RE: Questions about Physics, Biology and perspective
June 22, 2016 at 12:41 am
(This post was last modified: June 22, 2016 at 12:44 am by bennyboy.)
(June 21, 2016 at 10:35 pm)Anomalocaris Wrote: I am not sure what you mean by somethings "scaling in size Relatively due to its speed" If the thing is the universe, then I believe the wave length of Light traveling in the universe would expand, or red shift, or scale, if you will, in proportion to the expansion of the universe, irrespective of which direction the light, or the emitter of the light, is going in the universe. It is also a separate effect from which direction the light, or the emitter of light, is going with respect to an observer. If an object is moving towards the observer, but it is sufficiently far from the observer such that in the time it take for light to reach the observer, the universe would have expanded appreciably, then the color of the light the observer would see is a combination of two effects, blue shifting because the emitter was moving towards the observer, red shifting because the wave length scaled with the size of the universe, and the size of the universe increase between when the light was emitted, and when it was observed.That brings me to another question, actually.

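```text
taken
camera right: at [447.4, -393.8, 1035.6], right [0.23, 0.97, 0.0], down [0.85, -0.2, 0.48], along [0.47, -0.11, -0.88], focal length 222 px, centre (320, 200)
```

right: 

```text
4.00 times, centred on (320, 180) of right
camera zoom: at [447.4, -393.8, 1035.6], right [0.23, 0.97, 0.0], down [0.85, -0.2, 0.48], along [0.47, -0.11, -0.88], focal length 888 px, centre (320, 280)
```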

If the light of something moving near us is blue shifted, then the blue shift would be a function of Both velocity of the emitting body and the direction it is moving. But because it is near us, light from it need not travel a long time to reach us, and the universe would not have expanded much in the time it takes for the light to travel to us, therefore little of its observed wave length would be due to light wave length scaling with the size of the universe.
If the universe is expanding, then how does this affect the value of "c" over time? Do those kilometers themselves stretch out, meaning that light will still take the same time to travel, or does the distance the light have to travel actually increase while it's "in flight"? I suppose it must be the latter, since light emitted 14 billion years ago has taken a long time to reach us on Earth, and at the Big Bang everything was packed into an infinitesimal volume.

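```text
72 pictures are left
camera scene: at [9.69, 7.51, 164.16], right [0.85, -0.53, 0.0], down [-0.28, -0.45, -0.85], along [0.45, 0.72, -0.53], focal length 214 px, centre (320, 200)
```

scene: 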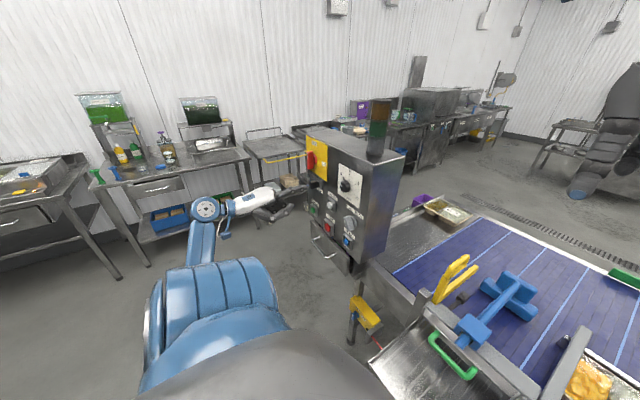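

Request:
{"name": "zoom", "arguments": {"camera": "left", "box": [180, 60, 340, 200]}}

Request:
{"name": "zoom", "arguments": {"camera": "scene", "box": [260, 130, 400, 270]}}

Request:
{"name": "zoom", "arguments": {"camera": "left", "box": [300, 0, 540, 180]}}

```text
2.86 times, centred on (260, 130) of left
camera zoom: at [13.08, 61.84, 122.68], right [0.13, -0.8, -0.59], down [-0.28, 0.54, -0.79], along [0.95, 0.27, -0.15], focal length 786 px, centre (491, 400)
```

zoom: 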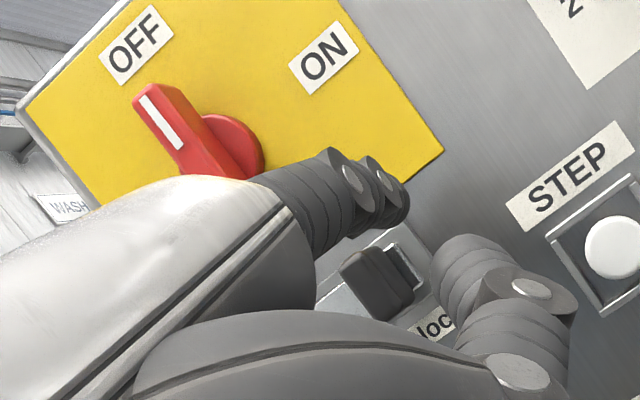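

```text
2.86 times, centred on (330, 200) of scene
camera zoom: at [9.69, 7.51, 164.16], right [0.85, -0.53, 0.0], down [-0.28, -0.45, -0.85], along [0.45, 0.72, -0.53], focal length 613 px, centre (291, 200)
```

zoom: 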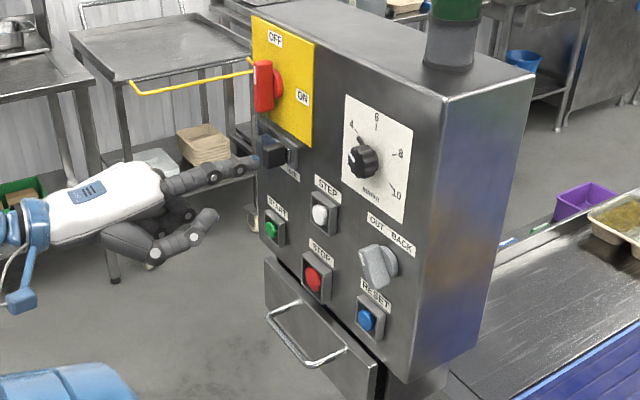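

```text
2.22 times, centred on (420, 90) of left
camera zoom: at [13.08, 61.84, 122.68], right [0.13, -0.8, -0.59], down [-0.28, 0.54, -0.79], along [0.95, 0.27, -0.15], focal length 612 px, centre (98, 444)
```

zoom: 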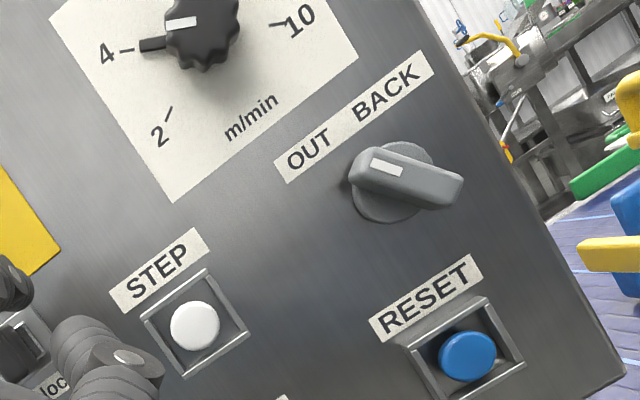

The other thing is-- if space is expanding uniformly, wouldn't the light transmitter, the light itself, and the receiving mechanism all be expanding identically, meaning that you'd "sense" the light as being the same frequency as when it left the emitter? Why would there be any sense of relative change at all?

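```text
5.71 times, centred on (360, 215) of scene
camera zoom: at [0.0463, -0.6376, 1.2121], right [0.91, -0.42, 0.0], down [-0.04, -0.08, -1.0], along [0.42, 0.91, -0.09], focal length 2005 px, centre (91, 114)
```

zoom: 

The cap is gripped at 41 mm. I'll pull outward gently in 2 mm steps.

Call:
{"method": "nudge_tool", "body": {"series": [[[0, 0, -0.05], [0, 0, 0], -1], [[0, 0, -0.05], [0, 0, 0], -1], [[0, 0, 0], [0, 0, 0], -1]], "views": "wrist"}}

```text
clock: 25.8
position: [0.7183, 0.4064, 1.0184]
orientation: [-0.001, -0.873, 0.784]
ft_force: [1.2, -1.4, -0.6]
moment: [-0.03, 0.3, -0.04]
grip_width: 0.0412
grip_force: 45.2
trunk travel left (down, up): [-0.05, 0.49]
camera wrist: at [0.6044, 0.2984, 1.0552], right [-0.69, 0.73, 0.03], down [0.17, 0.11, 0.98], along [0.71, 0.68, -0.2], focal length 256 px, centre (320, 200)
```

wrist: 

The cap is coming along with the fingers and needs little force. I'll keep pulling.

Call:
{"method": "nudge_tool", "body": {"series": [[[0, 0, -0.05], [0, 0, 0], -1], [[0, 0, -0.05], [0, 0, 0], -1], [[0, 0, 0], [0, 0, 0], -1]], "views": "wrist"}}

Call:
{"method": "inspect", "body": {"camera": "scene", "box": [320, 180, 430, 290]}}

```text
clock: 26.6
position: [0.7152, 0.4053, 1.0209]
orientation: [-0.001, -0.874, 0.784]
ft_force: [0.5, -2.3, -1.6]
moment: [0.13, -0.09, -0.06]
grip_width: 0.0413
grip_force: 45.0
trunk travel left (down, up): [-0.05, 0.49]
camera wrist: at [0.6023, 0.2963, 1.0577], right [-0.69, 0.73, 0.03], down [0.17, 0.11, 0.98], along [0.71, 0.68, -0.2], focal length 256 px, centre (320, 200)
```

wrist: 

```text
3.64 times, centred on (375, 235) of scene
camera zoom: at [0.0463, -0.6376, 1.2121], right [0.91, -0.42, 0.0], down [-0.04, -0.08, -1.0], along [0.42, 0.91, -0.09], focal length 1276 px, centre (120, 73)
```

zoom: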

I suppose that means that the red shift isn't a transformation but really is only a Doppler effect. But would that mean that objects in the far reaches of the universe are actually traveling away from us at greater than the speed of light, or will it be kind of like an inverse Black Hole, where all very far objects appear to flatten into a tremendous sphere at massive distance? Why isn't there a "wall" of super-low frequency light crushing us right now?